Here is one way of describing my spiritual journey — in 750 words:
I was born into a very typical white, suburban, middle class, late twentieth-century American family. We were protestants and attended our local Lutheran Church. When I was sixteen I had an amazing spiritual experience that transformed my relationship with Christianity from conventional to charismatic. I began to participate in the highly experiential and emotionally hyper-charged world of neopentecostalism. Initially I felt blessed by God, but eventually I experienced charismatic religion as controlling, dualistic, and even abusive. Disillusioned, I gave up on organized religion and became a spiritual and intellectual seeker. In the heady climate of progressive politics in the early 1980s, I embraced feminism, environmentalism, and multi-culturalism. I began to think of Christianity as patriarchal and controlling, but meanwhile I couldn’t shake my spiritual way of looking at things, which often put me at odds with my secular leftist friends. As a sort of compromise, I became an Episcopalian, thinking that particular church would be a safe haven for people with my values. It was, and I began to explore contemplative spirituality more deeply.
But I was also drawn to the new spirituality of the Goddess, as an ecofeminist alternative to mainstream religion, and so I began to explore neopaganism — Wicca and Druidism — at first just by reading about it, but eventually feeling a desire to actually practice Pagan ritual. Soon I was trying to juggle being an Episcopalian with a growing attraction to neopaganism and its related new religious movements. As liberal as the Episcopal Church was, I just felt angrier and angrier at what I saw as its many flaws, including its “country club” atmosphere and noblesse oblige ethics. So I became a full-time Pagan, and as this was also when my writing career was beginning to blossom, I wrote several books about Paganism, always from the beginner’s perspective. But I soon realized that whatever it was I couldn’t find in Episcopalianism, I wasn’t going to find in Wicca or Druidism either. As I saw it, the church’s oppressive social structure was mirrored by Paganism’s antinomianism and chaotic social structure. Christian clergy privilege was mirrored by self-aggrandizement and competition among Pagan leaders.
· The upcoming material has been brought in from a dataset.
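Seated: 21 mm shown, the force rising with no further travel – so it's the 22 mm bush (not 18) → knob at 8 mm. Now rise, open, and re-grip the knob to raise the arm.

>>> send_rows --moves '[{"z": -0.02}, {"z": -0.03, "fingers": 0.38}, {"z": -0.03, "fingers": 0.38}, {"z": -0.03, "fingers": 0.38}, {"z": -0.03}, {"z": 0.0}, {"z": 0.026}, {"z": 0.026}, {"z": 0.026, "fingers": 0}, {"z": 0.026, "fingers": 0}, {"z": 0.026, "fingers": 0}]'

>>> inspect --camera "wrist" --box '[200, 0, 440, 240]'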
My sense of religious disillusionment and disorientation spiraled — not out of control, but enough to the point that I felt spiritually parched, while emotionally I just kept getting angrier and angrier — at myself, at religion, at God (or the gods). In the midst of all that, an impulse that seemed utterly irrational kept presenting itself: for me to abandon Paganism and enter Catholicism — yes, Catholicism, the most sexist, patriarchal, oppressive, dogmatic and authoritarian religious structure I knew of. The absurdity of it all! I fought it for months, and yet the impulse wouldn’t go away. Becoming a Catholic would mean abandoning my rising star as a Pagan writer, and yet I felt that this was something I had to do, even if it meant trainwrecking my career. Finally, and with the support of several trusted friends and two gifted counselors, I came to see that, despite all my intellectual angst, on an emotional level I just simply wanted to do this: I wanted to explore the devotional mysticism of Catholicism, and that everything I “hated” about Catholicism on a mental level was actually necessary for me to face as part of my continued spiritual growth. Just as Luke Skywalker had to face Darth Vader in order to become a Jedi Knight, so I had to face down my anger and hatred at the institutional church — by immersing myself into the biggest and baddest church of them all.
So I did. Six months after entering the Catholic Church, I was offered a job at a monastery bookstore: a vocational ram in the thicket to replace the writing career I had tied up and was prepared to sacrifice. My job has given me access to monks who are teaching me in both big and little ways about the contemplative life and the mystical tradition. Now, thirty months after becoming Catholic, I’ve made some wonderful friends, fallen in love with Christ all over again, embraced a daily practice of contemplative prayer, and struggle mightily against what I see as the limitations of the church. I knew it would be hot in here, and I must admit that it’s hotter than I thought it would be. But I’m not getting out of this kitchen — at least not until I’m convinced my work here is done. For now, it feels like it’s barely begun.
Like I said, this is “one way” of describing my journey. There are others.